In the old days we didn’t have terrain and traffic collision alerting technology. We relied on preflight planning and the “big sky” theory to stay safe. Today we have a better understanding of how plans can change, how situational awareness can lapse and of how certain parts of the sky (the traffic pattern around an airport, for instance) aren’t as big as we thought.

In the old days we didn’t have as thorough an appreciation as we might about some of the incipient dangers that exist in GA flying: external pressures to complete a trip in weather conditions that might get us in trouble; the dangers of loss of control on approach and landing; the special considerations of runway safety with regard to incursions and excursions; and the need to practice and be prepared to execute go-arounds, to name a few.

We also didn’t have tools like the IMSAFE and PAVE checklists and risk-assessment worksheets that let us answer simple questions about an upcoming flight (such as: Have I had adequate rest? What is the forecast ceiling and visibility at the destination? Will I be flying at night?) to come up with an overall risk “score” that can alert us that maybe the flight we are planning has crossed into the danger zone.
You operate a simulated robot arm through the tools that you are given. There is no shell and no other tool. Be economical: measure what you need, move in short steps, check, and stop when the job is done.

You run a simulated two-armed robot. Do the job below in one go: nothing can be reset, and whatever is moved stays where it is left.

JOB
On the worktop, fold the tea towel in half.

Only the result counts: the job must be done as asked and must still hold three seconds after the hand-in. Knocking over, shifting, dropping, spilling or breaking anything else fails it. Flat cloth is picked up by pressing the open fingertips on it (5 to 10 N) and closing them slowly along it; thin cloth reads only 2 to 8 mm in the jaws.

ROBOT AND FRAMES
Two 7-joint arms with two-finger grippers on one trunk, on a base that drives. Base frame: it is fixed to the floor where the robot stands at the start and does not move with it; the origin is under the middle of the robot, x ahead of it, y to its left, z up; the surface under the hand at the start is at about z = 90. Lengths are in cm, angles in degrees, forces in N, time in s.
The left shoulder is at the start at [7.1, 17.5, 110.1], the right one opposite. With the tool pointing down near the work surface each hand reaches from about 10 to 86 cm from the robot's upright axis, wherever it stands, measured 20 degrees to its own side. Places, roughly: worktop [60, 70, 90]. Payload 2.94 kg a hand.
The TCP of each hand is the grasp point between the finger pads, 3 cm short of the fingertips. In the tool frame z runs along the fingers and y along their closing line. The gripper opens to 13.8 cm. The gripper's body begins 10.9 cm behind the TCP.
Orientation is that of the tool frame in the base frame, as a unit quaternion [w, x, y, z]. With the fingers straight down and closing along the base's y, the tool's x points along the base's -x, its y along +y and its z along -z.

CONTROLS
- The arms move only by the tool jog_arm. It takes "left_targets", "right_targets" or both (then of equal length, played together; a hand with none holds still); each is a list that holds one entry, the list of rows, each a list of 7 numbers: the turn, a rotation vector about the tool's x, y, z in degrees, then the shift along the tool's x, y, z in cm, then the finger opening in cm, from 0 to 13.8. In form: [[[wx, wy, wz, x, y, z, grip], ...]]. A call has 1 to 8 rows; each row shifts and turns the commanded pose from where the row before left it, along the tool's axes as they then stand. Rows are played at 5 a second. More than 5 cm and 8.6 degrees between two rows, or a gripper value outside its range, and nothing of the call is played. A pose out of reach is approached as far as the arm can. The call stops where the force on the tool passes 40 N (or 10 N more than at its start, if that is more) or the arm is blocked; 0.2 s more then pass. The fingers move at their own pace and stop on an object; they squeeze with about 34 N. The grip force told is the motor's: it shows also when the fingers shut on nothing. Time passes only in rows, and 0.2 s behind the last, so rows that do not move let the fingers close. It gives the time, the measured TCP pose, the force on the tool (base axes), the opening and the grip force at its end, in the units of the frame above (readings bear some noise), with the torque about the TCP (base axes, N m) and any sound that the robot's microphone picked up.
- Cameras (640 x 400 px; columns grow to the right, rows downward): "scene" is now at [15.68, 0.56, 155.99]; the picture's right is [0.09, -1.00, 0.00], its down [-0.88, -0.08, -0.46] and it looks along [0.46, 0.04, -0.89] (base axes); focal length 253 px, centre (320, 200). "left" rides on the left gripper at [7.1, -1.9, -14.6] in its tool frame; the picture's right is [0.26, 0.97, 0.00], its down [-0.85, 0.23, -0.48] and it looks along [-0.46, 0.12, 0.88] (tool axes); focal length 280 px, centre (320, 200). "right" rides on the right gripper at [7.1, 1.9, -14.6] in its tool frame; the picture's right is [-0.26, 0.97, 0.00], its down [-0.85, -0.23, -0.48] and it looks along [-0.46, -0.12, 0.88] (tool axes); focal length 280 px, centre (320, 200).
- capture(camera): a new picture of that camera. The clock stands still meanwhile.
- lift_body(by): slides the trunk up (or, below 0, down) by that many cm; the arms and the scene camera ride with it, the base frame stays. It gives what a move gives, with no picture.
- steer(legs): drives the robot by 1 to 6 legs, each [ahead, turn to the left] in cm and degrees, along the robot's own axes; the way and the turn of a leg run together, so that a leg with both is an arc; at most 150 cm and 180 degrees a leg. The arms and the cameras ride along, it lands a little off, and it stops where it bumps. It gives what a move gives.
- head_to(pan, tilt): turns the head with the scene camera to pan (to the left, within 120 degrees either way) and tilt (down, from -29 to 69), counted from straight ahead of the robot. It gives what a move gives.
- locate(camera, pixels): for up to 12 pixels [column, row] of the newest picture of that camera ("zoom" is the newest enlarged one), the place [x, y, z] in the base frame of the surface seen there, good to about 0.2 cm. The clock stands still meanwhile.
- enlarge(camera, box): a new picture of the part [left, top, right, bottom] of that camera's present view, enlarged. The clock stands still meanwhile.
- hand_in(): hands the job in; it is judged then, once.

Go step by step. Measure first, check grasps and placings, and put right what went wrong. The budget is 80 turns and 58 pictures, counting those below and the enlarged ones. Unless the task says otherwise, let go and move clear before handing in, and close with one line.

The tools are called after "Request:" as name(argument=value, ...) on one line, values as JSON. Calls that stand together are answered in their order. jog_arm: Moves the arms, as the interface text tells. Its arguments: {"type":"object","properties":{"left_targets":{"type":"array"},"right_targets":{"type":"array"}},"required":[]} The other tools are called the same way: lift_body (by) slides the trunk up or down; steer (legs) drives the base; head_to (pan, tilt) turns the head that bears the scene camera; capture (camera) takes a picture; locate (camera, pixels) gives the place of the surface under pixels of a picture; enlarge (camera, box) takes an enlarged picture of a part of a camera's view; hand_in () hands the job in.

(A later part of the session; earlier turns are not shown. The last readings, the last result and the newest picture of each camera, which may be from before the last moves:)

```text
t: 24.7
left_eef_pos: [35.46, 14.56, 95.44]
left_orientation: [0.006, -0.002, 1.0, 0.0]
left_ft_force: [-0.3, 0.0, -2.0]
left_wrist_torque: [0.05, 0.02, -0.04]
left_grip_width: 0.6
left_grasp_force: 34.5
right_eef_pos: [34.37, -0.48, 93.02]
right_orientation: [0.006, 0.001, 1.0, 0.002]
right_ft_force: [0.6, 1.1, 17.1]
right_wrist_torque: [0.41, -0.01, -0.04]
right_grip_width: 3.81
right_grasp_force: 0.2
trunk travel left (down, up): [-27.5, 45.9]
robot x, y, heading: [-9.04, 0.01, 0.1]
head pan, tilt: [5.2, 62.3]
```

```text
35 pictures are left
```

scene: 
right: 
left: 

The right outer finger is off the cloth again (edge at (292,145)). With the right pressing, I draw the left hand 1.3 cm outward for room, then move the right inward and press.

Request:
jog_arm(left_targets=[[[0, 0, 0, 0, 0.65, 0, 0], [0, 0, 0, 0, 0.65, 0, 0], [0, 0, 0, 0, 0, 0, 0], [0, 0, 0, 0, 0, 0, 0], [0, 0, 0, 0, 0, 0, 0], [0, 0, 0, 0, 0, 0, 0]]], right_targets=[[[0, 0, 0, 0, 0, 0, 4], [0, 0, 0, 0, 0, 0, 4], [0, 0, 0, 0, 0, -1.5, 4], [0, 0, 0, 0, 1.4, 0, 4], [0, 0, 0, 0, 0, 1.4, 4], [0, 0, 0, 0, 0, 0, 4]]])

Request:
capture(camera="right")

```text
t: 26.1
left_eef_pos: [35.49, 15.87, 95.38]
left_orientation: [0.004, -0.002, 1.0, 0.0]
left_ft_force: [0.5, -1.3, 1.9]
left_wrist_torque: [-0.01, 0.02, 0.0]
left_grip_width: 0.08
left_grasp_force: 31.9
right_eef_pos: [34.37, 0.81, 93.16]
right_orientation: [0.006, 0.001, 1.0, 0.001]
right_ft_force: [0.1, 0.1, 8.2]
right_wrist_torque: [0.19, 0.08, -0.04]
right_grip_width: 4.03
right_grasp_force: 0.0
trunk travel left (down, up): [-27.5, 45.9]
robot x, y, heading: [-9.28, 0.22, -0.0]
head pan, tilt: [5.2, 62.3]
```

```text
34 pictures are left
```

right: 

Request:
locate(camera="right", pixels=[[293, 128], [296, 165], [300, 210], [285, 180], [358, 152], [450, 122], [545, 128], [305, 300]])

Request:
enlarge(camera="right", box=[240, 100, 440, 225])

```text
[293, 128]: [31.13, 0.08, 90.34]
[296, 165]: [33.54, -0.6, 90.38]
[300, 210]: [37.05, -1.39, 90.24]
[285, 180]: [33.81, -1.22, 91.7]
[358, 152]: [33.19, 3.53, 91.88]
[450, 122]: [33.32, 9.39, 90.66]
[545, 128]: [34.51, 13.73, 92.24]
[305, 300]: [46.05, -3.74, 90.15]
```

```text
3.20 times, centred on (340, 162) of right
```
General aviation accident statistics compiled by the FAA and AOPA’s Air Safety Foundation show us that flying is becoming safer. The FAA is actually ahead of its safety improvement goal, with a GA fatal accident rate of under 1.0 per 100,000 flight hours for the first time ever. Lest you think rates are an inadequate measure (since they admittedly are a best guess as to how much GA pilots are flying), the total number of fatal accidents the last two years were 164 in 2013 and 184 in 2014 … versus more than twice that number 20 years ago.

Five years from now, as the data is crunched, training improves and even more capable safety gear emerges, the safety picture will likely improve further. Will flying a light airplane ever be as safe as driving a car or buying a ticket on an airliner? Probably not. But GA flying can be a lot less risky than it historically has been.

I don’t know about you, but I never want to see us return to those days.